On Thursday, it was confirmed, six Aidan O’Brien-trained horses would line up in the Investec Derby, and Emmet McNamara would be on Serpentine.

“Hermine looks after Serpentine at home, and Alan Crowe had been riding him in his work, but I had ridden him in a couple of pieces of work, and I always liked him.  I was impressed by his maiden win too the previous Saturday at The Curragh.  He won by nine lengths, he powered out through the line and he clocked a good time.  There are not many horses who win a maiden at The Curragh by nine lengths.” 

He may have been a relative outsider, only fourth best even of the Ballydoyle sextet according to the market, but when you are riding in the Derby for Aidan O’Brien, you always have a chance.  His plan was to ride Serpentine forward from early.  The horse is bred for stamina, a son of Galileo out of a mare who was placed in the Oaks, and he had made all the running when he had won his maiden.  It made sense to ride him forward.  McNamara walked the track on the morning of the race with Seamie Heffernan. 

“Seamie was brilliant.  He was riding his own horse, Russian Emperor, he was planning his own race, but at different points on the track as we walked it in the morning, he’d stop and he’d say, this is what you want to be doing here, this is what you want to be thinking there.” 

He was thinking that he needed a little bit of racing room when the stalls opened and he and Serpentine emerged from the 12th one.  Kameko, next door in stall 11, moved a little to his right, in towards Serpentine, but McNamara rode his horse forward, got his room, got daylight.  Then relaxed.  By the time they had gone a furlong, he was in front.  By the time they had gone three furlongs, he had settled into a clear lead.  Then it was quiet.  

“Aidan had given me a lot of confidence going out.  He had told me that this horse had a real chance.  He told me that he would keep going all the way to the winning line.” 

He tried to give his horse a breather about six furlongs out.  Get him to relax, fill himself up, get ready to build it up again and then the final push.  You can’t go pell-mell for all 12 furlongs.

“When I gave him his breather, he took it.  He was clever like that.  And he handled the downhill run very well.  Other horses backed off it, but he didn’t.  He was brave and he was well balanced.  I was comfortable at every stage.” 

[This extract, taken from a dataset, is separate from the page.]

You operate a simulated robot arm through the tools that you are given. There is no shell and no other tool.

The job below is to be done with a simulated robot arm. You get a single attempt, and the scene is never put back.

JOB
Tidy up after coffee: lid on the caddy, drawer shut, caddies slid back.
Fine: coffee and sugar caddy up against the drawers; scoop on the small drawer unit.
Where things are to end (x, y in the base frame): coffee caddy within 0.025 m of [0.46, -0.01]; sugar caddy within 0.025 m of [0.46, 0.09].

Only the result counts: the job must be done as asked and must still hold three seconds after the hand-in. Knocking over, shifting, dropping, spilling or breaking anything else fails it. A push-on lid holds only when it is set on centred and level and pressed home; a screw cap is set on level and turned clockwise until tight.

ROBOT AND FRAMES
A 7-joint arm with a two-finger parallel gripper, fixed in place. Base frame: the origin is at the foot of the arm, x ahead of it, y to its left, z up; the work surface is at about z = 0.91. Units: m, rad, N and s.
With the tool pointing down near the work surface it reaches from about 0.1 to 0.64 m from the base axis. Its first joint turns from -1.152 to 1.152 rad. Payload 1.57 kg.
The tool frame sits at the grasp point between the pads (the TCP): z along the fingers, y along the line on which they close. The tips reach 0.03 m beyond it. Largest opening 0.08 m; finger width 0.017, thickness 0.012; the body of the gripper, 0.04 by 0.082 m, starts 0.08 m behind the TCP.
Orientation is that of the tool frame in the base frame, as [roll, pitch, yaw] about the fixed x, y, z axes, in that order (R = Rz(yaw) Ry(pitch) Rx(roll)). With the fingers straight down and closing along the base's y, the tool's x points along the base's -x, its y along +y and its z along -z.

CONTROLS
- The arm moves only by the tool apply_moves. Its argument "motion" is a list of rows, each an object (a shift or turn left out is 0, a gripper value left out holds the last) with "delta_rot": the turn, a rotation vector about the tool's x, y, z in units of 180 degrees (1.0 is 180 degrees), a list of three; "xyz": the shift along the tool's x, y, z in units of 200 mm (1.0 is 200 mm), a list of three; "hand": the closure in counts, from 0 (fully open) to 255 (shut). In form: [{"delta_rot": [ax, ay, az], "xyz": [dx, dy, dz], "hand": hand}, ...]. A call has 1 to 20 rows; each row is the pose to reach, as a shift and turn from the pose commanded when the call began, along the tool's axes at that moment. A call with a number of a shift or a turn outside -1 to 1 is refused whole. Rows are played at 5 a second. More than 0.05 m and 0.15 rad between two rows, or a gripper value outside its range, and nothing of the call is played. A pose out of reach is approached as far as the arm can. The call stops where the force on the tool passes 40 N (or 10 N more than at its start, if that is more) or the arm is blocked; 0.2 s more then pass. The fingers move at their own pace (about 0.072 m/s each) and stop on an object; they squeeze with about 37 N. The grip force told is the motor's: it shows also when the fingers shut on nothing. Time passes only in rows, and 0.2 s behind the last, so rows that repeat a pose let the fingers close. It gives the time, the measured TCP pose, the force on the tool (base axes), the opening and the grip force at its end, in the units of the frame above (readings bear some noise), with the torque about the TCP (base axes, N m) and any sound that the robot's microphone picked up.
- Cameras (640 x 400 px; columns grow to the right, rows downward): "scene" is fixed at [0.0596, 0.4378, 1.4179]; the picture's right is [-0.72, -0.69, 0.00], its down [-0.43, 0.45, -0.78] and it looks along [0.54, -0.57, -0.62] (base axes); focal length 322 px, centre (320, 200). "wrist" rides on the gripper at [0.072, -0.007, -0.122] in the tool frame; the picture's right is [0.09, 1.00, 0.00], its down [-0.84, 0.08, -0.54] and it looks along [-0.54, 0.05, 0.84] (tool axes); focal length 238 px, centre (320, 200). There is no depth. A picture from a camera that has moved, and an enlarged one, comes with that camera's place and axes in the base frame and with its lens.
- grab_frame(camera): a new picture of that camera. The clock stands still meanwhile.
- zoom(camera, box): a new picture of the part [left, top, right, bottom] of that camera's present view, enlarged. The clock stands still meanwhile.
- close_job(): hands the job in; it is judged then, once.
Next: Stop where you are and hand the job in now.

He started to build momentum from before the home turn.  You can’t go from second gear to fifth gear in one move.  You have to build it up.  

“You can see the winning post in the distance, and you are building towards that.  You see the furlong poles go past, three furlongs, two furlongs, one furlong, and you are still in front.  You still can’t hear anything else.  And Serpentine kept lengthening.  He was brilliant.  I knew that it was going to take a good one to get past me.”

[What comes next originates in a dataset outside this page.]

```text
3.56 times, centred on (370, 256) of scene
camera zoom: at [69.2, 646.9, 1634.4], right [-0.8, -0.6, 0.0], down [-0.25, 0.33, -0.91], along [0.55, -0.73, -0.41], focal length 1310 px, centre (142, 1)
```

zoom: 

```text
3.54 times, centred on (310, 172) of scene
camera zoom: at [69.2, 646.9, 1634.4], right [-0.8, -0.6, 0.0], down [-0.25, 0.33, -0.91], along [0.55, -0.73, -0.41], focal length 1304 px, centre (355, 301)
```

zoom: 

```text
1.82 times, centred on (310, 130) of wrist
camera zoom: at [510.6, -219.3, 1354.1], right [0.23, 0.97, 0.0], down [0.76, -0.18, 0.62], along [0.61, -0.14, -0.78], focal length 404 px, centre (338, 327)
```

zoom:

Then he hit the winning line.  Elation, relief, disbelief.

“There was a split second when you’re thinking, am I after missing a flag or something?  Is this the Derby that never was?  It was only a split second though.  Then Oisin Murphy rode up beside me and congratulated me.  Then it was real.”

McNamara downplays the part that he played.  He talks about the horse, about the trainer, the genius of Aidan O’Brien.  But it was a superb ride too.  He gave his horse a ride that played to his strengths, he got the fractions spot on, he got his horse to take his breather at the opportune time, and he built all the way to the line.  He gave his horse a ride that got him from the starting stalls to the winning line as quickly as possible, as efficiently as possible.

His family were watching from home on Saturday.  His mother and father, his sisters.  His brother Conor was riding at Bellewstown, but his last ride was an hour before the Derby, so he was able to tune in from there.

“It was a huge sense of satisfaction,” says Emmet.  “Elation, tinged with disbelief.  I spoke to Aidan afterwards, and he was delighted.  I will be forever grateful to him for giving me the opportunity, and I was delighted to be able to repay the faith that he and the owners showed in me.  It was a bit surreal, coming back into the winner’s enclosure.” 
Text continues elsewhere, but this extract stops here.